Sora 2's default configuration used copyrighted material in training unless rights holders explicitly opted out — an opt-out rather than opt-in model. Major media companies and studios objected to this approach, creating legal friction that added risk to the already expensive product. The training data controversy contributed to deteriorating relationships with enterprise partners and was one factor in the shutdown decision alongside the financial metrics.
Sora was the first text-to-video product that made the broader creative industry stop and pay attention. The physical coherence, the cinematic prompt fidelity, the duration capabilities of Sora 2 — these were real advances that moved the entire field forward and set the benchmark every competitor is still working toward. The demos that launched Sora into public awareness in February 2024 were not marketing; they were a genuine signal about what was possible.

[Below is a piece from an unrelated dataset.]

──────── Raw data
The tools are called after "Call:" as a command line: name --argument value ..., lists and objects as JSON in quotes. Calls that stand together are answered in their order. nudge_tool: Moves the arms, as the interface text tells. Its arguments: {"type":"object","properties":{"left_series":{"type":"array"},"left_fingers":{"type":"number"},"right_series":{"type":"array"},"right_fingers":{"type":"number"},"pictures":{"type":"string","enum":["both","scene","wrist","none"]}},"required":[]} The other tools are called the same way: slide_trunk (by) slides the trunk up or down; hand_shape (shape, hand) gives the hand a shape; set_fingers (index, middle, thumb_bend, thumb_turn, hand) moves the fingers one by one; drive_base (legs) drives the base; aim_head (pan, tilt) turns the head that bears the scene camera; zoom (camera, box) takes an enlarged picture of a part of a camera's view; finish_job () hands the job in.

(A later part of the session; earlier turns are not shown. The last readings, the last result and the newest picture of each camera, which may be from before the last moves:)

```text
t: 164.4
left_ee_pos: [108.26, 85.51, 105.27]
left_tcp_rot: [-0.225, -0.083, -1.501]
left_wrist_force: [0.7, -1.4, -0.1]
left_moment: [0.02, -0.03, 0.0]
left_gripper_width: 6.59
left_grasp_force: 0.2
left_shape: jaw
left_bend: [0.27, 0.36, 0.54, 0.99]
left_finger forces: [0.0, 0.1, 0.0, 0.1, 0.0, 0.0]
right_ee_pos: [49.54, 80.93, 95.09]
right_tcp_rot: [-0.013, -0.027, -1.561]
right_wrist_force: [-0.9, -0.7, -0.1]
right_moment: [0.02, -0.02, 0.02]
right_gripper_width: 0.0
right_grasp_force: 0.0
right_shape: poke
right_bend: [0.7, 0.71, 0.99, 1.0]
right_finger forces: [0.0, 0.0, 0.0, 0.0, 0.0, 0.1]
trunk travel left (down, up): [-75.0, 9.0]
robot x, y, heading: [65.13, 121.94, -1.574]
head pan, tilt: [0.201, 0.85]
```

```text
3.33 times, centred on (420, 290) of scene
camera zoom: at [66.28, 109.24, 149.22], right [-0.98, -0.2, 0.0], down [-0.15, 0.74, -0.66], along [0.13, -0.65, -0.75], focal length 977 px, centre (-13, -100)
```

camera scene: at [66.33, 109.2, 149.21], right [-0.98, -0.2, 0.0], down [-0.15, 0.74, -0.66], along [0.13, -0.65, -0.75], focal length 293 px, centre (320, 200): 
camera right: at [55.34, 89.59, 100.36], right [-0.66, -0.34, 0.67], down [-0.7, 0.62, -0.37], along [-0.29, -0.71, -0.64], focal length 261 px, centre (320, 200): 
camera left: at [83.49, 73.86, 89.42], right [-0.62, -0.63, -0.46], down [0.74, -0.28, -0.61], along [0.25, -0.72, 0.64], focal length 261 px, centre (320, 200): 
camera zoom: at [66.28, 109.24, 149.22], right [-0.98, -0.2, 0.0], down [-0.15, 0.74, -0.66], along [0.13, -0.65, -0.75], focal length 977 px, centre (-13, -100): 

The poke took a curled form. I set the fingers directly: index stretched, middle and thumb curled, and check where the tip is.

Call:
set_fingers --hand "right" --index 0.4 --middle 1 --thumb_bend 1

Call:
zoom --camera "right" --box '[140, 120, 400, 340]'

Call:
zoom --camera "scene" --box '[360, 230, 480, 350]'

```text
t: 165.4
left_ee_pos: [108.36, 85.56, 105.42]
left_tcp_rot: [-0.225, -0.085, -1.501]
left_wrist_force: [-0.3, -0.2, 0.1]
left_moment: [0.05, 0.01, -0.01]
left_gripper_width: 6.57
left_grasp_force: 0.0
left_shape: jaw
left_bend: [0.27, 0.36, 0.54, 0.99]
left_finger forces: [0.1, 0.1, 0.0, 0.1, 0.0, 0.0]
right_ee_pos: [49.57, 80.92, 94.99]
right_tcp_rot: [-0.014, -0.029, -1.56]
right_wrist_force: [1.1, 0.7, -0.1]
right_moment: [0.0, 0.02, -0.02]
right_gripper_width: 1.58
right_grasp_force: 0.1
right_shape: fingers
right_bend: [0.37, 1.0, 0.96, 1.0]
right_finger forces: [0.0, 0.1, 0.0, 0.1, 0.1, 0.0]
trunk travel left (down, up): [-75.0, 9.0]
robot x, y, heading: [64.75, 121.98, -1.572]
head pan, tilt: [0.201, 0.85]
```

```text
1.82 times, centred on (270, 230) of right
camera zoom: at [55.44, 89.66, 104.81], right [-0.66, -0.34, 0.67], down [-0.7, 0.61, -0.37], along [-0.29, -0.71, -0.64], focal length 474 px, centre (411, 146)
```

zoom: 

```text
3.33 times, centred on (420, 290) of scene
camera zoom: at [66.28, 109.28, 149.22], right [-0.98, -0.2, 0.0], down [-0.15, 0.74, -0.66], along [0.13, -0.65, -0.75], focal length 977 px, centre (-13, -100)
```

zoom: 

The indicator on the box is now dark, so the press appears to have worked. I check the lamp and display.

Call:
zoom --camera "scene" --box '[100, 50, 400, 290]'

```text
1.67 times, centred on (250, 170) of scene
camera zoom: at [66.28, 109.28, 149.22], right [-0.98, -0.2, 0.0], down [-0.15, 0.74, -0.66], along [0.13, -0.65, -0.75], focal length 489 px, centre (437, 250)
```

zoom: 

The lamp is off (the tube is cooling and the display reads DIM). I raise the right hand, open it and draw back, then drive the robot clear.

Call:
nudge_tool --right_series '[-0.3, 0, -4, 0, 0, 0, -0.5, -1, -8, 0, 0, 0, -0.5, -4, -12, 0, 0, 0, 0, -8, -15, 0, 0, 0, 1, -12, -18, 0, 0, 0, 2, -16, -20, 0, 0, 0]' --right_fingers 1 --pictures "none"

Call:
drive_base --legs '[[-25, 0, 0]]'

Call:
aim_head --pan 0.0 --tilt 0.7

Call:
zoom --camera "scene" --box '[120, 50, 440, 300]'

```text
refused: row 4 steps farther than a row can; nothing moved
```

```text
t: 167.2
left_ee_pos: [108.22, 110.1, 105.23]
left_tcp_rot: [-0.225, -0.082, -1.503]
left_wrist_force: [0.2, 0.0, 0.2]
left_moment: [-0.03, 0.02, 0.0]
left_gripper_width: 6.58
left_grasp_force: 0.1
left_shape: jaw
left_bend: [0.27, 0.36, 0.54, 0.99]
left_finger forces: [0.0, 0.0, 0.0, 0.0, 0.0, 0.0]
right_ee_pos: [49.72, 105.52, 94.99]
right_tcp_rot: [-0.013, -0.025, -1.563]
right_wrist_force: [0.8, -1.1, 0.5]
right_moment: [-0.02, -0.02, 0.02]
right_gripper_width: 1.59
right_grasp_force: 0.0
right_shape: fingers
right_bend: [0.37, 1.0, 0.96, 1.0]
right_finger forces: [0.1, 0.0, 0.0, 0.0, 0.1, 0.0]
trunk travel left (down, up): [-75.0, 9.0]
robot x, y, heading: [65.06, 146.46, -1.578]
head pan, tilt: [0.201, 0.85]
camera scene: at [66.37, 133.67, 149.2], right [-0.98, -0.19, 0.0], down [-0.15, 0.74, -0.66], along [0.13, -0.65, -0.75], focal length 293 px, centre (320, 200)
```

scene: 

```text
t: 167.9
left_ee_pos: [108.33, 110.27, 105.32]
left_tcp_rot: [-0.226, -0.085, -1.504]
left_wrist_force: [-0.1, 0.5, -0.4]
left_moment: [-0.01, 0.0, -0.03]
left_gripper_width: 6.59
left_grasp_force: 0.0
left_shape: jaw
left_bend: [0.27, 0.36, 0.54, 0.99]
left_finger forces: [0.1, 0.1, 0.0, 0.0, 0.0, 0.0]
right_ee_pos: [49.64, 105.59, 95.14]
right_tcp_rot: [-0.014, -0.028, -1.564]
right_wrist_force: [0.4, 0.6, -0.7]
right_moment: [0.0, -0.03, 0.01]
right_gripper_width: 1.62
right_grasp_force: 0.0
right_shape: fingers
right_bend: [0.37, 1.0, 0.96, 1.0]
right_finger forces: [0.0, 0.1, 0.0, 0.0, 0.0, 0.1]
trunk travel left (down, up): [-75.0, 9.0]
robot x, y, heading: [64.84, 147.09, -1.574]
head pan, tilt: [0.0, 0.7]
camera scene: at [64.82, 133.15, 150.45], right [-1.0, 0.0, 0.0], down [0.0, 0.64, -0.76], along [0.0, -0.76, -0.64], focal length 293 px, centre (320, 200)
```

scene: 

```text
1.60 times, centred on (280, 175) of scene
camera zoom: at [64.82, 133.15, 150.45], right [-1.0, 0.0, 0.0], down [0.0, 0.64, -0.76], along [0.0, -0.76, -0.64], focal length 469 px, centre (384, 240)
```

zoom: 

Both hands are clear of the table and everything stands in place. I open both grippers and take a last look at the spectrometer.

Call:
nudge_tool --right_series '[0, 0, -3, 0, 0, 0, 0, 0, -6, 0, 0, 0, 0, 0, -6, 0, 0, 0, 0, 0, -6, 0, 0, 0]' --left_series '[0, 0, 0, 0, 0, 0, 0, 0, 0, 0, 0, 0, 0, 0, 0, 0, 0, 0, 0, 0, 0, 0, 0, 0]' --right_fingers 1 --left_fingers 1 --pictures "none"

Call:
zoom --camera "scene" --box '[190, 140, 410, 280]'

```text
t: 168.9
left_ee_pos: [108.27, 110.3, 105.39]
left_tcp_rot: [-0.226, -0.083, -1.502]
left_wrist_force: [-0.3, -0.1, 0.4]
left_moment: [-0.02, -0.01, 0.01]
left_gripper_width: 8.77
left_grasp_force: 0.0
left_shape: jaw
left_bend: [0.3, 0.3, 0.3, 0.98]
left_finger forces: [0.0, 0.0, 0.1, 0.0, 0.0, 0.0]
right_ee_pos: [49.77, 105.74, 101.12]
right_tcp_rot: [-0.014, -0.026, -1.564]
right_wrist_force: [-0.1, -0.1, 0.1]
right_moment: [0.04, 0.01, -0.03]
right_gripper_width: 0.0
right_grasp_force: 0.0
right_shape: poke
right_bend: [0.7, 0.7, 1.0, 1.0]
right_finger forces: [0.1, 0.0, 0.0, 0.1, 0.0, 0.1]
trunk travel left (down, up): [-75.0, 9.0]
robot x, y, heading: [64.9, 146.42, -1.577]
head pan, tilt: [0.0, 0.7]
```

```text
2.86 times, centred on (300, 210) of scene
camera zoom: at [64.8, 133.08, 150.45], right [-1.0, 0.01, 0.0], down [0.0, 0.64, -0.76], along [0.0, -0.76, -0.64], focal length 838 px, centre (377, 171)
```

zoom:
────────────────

But the economics were never solved. An estimated $15 million per day in compute costs against a few hundred thousand dollars per month in revenue is not a viable product — it is an extraordinarily expensive research demonstration with a subscription interface. User adoption peaked early and declined structurally before the product had time to close that gap. When OpenAI needed to consolidate resources ahead of its IPO and respond to competitive pressure in its core enterprise markets, Sora was the clearest candidate for discontinuation.
The score reflects where things stand today: you cannot use it. Five points for what it demonstrated was possible and for the genuine quality it delivered while it lasted; the other five are simply gone, because a discontinued product with deleted data cannot be recommended to anyone who needs to get work done. If you need text-to-video capability now, start with Google Veo or Kling AI. This page exists so the record is complete.